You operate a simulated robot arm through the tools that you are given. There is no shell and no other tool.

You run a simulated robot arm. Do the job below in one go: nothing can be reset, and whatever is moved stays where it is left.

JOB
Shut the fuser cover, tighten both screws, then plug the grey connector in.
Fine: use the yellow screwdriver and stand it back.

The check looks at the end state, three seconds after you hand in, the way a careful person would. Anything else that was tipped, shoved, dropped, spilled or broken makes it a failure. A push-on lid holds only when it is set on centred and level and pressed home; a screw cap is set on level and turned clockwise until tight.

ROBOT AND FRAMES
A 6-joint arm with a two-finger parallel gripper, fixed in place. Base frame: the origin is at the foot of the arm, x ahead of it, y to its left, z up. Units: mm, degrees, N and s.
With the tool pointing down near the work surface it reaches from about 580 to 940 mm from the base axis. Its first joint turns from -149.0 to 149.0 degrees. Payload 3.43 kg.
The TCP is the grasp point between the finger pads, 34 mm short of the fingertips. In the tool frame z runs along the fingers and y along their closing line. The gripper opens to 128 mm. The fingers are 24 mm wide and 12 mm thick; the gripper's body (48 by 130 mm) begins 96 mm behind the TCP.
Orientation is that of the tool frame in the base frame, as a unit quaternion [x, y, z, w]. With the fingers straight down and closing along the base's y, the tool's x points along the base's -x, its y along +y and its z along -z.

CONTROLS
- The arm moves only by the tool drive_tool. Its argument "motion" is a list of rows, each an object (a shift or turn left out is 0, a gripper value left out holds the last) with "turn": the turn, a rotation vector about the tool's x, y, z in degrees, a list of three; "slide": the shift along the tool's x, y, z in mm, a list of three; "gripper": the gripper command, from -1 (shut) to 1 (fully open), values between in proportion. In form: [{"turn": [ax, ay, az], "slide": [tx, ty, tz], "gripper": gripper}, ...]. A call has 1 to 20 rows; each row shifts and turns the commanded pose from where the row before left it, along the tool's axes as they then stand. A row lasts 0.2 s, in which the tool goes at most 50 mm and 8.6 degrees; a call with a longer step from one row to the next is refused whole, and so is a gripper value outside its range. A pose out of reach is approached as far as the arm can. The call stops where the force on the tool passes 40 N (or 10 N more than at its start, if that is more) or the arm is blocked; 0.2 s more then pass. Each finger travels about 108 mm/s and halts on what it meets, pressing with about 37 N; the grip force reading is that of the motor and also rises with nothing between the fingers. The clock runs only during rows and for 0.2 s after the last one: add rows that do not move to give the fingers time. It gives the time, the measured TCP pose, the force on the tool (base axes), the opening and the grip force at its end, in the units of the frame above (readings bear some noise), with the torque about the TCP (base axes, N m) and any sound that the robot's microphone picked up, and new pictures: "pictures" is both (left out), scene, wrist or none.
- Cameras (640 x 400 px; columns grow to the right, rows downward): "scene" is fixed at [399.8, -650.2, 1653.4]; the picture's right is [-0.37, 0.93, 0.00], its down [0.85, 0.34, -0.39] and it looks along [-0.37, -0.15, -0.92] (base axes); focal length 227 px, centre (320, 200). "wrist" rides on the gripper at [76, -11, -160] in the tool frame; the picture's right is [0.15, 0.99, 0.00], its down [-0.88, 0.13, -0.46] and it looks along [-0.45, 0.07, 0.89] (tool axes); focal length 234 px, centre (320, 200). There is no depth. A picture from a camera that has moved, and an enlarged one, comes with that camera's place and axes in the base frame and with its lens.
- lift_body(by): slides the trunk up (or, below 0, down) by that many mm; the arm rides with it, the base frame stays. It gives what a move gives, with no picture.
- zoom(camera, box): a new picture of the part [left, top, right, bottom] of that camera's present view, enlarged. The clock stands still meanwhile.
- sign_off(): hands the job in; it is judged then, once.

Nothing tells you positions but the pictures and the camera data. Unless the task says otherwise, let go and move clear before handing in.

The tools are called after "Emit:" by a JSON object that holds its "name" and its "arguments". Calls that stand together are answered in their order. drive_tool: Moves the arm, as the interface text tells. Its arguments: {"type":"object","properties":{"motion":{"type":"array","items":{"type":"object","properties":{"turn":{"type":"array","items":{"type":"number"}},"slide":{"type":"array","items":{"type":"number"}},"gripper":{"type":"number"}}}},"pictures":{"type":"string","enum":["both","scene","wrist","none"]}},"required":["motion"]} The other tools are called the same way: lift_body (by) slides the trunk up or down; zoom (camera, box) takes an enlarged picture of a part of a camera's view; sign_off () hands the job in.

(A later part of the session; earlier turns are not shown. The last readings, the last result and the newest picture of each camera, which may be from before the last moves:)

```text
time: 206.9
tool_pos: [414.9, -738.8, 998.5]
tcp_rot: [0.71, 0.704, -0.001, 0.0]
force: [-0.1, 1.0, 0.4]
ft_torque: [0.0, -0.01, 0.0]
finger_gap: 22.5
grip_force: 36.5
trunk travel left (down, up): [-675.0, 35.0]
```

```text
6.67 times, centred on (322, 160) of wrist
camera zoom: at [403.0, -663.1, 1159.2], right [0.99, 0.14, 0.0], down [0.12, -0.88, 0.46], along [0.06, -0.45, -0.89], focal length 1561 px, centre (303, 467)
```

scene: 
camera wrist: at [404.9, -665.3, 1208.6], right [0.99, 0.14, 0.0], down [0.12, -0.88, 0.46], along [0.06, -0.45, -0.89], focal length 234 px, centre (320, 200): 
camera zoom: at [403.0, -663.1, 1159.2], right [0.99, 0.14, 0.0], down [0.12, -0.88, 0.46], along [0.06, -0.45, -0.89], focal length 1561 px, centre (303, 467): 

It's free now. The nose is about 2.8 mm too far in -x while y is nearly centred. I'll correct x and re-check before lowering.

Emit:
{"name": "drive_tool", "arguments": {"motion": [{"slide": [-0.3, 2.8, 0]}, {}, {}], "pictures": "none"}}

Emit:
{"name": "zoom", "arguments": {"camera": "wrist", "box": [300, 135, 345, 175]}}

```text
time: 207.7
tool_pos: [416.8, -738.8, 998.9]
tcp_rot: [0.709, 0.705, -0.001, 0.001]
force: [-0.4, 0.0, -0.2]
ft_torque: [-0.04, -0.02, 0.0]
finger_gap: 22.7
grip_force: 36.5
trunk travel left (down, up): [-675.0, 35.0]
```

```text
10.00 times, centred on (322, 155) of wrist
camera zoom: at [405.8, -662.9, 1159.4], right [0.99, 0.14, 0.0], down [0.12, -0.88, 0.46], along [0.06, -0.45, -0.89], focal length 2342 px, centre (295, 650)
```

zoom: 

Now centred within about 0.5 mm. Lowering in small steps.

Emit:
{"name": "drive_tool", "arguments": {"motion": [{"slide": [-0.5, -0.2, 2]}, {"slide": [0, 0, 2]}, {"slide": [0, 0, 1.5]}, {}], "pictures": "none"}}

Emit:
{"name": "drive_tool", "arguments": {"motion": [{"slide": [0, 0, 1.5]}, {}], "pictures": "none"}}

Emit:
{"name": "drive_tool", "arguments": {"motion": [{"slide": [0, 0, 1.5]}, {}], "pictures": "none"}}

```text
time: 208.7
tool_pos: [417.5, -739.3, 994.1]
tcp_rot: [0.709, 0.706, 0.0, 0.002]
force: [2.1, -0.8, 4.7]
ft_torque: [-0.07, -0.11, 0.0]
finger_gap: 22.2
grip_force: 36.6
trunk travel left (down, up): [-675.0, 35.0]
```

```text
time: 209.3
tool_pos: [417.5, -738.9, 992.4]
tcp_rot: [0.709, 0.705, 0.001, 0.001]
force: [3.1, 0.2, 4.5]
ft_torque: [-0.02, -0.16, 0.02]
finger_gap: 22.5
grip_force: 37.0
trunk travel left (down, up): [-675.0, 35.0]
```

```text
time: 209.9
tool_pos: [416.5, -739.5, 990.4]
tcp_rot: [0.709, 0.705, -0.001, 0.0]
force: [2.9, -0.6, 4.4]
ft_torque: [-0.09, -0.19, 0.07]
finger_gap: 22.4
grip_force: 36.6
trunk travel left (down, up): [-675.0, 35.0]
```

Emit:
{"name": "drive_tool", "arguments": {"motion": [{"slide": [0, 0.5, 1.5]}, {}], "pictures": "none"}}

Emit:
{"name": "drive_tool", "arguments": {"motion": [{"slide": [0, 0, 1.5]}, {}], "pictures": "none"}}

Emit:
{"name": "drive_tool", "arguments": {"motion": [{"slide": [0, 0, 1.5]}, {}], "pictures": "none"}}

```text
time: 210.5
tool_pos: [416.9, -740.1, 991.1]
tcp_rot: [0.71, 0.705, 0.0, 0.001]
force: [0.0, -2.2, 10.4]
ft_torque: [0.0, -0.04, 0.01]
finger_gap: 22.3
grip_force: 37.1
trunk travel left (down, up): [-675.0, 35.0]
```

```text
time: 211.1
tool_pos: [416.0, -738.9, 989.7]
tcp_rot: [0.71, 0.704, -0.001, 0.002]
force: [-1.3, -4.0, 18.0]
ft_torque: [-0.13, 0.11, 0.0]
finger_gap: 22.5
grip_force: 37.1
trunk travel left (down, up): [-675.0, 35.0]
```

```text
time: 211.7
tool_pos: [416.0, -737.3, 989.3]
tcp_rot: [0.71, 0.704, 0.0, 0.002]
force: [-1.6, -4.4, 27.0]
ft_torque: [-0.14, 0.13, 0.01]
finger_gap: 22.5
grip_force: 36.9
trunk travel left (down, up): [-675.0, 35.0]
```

* * *

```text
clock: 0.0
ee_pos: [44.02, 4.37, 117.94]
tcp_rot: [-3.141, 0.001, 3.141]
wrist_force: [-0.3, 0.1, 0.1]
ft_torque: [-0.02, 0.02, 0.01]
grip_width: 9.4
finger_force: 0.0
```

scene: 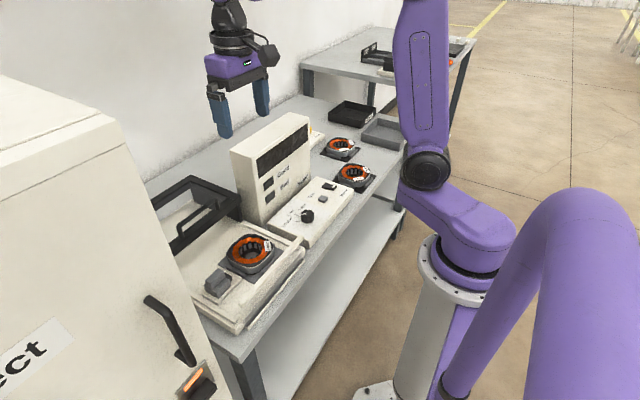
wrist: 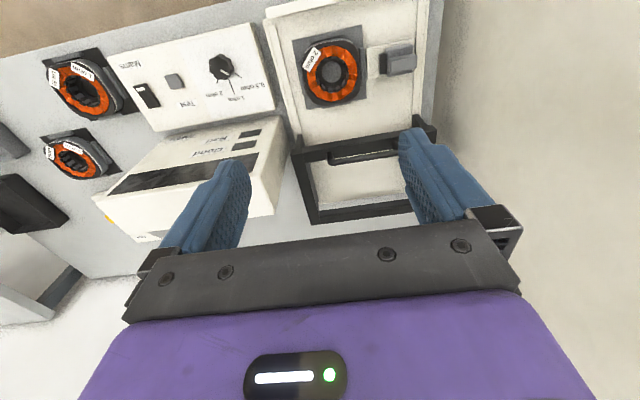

● What is required
Go through the data and gather every line that holds "place".

● Expected answer
A 6-joint arm with a two-finger parallel gripper, fixed in place. Base frame: the origin is at the foot of the arm, x ahead of it, y to its left, z up. Units: mm, degrees, N and s.
- Cameras (640 x 400 px; columns grow to the right, rows downward): "scene" is fixed at [399.8, -650.2, 1653.4]; the picture's right is [-0.37, 0.93, 0.00], its down [0.85, 0.34, -0.39] and it looks along [-0.37, -0.15, -0.92] (base axes); focal length 227 px, centre (320, 200). "wrist" rides on the gripper at [76, -11, -160] in the tool frame; the picture's right is [0.15, 0.99, 0.00], its down [-0.88, 0.13, -0.46] and it looks along [-0.45, 0.07, 0.89] (tool axes); focal length 234 px, centre (320, 200). There is no depth. A picture from a camera that has moved, and an enlarged one, comes with that camera's place and axes in the base frame and with its lens.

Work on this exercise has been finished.